• GOAL
Please write out the material below exactly as given.
--- BEGIN ---
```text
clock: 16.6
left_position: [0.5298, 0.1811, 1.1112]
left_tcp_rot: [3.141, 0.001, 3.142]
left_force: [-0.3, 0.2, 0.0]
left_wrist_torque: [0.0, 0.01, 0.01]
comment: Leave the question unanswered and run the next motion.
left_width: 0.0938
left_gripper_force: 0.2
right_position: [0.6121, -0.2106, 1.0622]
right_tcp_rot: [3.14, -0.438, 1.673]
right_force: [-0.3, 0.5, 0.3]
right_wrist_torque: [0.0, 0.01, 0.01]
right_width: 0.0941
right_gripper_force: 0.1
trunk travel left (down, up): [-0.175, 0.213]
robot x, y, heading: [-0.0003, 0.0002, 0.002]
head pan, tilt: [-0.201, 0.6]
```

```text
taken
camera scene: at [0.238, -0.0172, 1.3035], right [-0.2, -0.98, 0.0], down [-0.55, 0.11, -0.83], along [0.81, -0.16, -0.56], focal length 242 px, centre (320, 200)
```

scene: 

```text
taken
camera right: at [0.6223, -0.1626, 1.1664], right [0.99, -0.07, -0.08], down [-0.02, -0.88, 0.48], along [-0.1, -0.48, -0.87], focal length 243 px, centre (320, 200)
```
--- END ---
• SOLUTION BELOW
```text
clock: 16.6
left_position: [0.5298, 0.1811, 1.1112]
left_tcp_rot: [3.141, 0.001, 3.142]
left_force: [-0.3, 0.2, 0.0]
left_wrist_torque: [0.0, 0.01, 0.01]
comment: Leave the question unanswered and run the next motion.
left_width: 0.0938
left_gripper_force: 0.2
right_position: [0.6121, -0.2106, 1.0622]
right_tcp_rot: [3.14, -0.438, 1.673]
right_force: [-0.3, 0.5, 0.3]
right_wrist_torque: [0.0, 0.01, 0.01]
right_width: 0.0941
right_gripper_force: 0.1
trunk travel left (down, up): [-0.175, 0.213]
robot x, y, heading: [-0.0003, 0.0002, 0.002]
head pan, tilt: [-0.201, 0.6]
```

```text
taken
camera scene: at [0.238, -0.0172, 1.3035], right [-0.2, -0.98, 0.0], down [-0.55, 0.11, -0.83], along [0.81, -0.16, -0.56], focal length 242 px, centre (320, 200)
```

scene: 

```text
taken
camera right: at [0.6223, -0.1626, 1.1664], right [0.99, -0.07, -0.08], down [-0.02, -0.88, 0.48], along [-0.1, -0.48, -0.87], focal length 243 px, centre (320, 200)
```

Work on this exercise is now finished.